The National Assembly on Monday passed amendments to the Fugitive Offenders Act, aimed at enhancing the effectiveness of extradition proceedings.

The Fugitive Offenders (Amendment) Bill 2024 was presented by Attorney General and Minister of Legal Affairs, Anil Nandlall, SC. The Bill amends section 24 of the Principal Act, to broaden the scope of admissible evidence in extradition proceedings and related applications.

In his address to the National Assembly, the Attorney General said, “This is a positive regime of amendments. It will modernise our extradition law, and enable Guyana as well as other territories to concentrate and collaborate their efforts more efficiently in tackling transnational crime and criminals.”

Additionally, the Bill mandates procedural requirements, including affidavits affirming the evidence’s origin and preservation, and certificates validating its sufficiency for prosecution. It also addresses the admissibility of translated documents and defines key terms for clarity.

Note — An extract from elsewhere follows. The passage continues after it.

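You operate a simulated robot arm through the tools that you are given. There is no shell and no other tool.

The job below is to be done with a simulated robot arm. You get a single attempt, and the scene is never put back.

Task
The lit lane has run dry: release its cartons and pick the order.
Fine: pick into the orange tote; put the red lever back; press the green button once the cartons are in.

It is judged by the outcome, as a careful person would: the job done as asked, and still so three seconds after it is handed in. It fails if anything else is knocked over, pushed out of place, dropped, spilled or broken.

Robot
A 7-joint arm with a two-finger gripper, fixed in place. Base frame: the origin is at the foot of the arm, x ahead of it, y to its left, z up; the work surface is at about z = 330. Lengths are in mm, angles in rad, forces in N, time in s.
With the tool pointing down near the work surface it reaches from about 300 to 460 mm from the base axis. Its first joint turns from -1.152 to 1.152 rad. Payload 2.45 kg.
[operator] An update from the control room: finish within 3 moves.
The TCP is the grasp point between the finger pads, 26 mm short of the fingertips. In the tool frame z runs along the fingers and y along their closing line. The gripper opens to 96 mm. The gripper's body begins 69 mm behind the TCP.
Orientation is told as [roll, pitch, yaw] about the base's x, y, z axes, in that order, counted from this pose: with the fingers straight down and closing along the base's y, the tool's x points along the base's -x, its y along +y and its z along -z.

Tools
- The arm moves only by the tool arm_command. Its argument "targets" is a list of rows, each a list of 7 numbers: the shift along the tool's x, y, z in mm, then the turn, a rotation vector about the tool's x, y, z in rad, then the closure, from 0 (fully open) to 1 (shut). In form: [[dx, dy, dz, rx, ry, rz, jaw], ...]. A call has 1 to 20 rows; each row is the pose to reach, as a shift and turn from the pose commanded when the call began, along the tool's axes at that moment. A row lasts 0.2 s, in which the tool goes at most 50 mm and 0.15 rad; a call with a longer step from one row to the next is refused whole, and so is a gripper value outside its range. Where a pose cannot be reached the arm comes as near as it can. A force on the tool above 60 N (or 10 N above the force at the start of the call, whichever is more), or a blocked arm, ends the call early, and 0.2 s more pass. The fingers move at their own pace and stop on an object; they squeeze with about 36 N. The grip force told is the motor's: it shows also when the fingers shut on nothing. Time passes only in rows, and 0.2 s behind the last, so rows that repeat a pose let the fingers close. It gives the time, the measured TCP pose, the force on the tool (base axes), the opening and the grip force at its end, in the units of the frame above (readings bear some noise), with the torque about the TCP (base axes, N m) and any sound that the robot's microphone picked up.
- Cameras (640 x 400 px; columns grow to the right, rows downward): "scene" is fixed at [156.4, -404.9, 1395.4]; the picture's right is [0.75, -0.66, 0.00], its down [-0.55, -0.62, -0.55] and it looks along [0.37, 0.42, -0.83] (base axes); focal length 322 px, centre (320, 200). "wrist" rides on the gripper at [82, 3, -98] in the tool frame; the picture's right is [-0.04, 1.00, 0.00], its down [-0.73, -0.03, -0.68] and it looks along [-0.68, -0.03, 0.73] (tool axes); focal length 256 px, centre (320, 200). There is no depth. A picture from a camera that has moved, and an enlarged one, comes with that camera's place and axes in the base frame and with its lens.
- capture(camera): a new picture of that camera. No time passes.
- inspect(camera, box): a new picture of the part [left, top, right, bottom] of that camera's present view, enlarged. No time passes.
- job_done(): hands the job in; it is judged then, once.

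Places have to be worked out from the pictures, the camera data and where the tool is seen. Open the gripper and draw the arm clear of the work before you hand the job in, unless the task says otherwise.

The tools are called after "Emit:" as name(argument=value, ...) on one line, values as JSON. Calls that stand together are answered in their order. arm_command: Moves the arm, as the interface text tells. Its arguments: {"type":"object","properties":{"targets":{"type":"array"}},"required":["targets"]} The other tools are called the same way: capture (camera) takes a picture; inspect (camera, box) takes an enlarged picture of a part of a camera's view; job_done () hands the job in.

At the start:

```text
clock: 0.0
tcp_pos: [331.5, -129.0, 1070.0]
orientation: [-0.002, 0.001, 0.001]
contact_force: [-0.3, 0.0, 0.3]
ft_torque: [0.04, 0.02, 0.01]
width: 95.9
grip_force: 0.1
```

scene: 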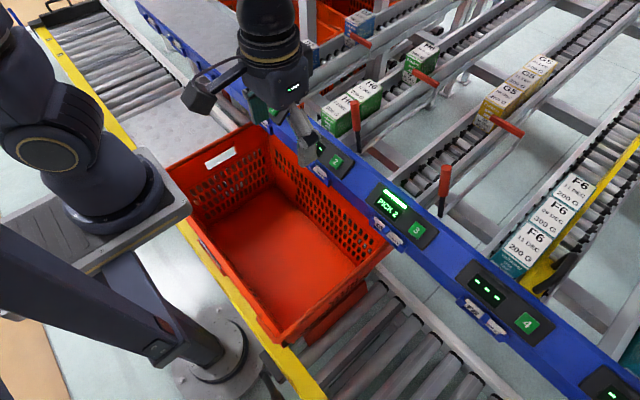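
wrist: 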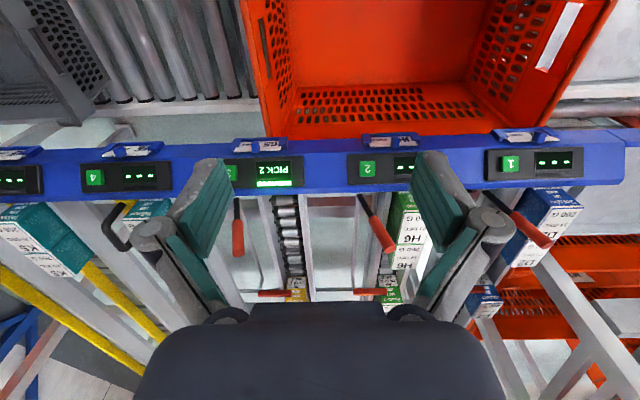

The Bill also introduces new provisions allowing the admission of a “record of evidence of the case,” encompassing documents and statements detailing the accused’s identity, location, offence details, legal elements, and applicable punishments.

Nandlall addressed concerns regarding the amendments potentially undermining due process in extradition cases. He reminded that the magistrate embarks on a process that is akin to a preliminary inquiry (PI) and underscored that when an extradition case is brought before a magistrate, he/she is determining admissibility not guilt.

Explaining the process he said, “Which is the accumulation of evidence, statements that would constitute evidence [you] put them before a magistrate and the magistrate commits on those documents…”

Nandlall noted, “There is nothing in this amendment that could possibly compromise due process as it currently exists.”

Moreover, the Department of Public Information (DPI) reported that Minister of Foreign Affairs and International Cooperation, Hugh Todd, also lent his voice in support of the bill, adding that Guyana must strengthen its efforts to collaborate with regional and international partners in tackling organised crime.

“We cannot operate in isolation in fighting these threats, and in helping to ensure that justice prevails, it is important to engage in international cooperation efforts to counter transnational organised crimes such as human trafficking, trafficking in illicit drugs, and money laundering,” he said.

Minister of Home Affairs, Robeson Benn, also highlighted the ongoing threat of transnational crime to national security, underscoring the need for modern approaches to curb such activities. These amendments he said form part of the government’s broader strategy to strengthen security and stability.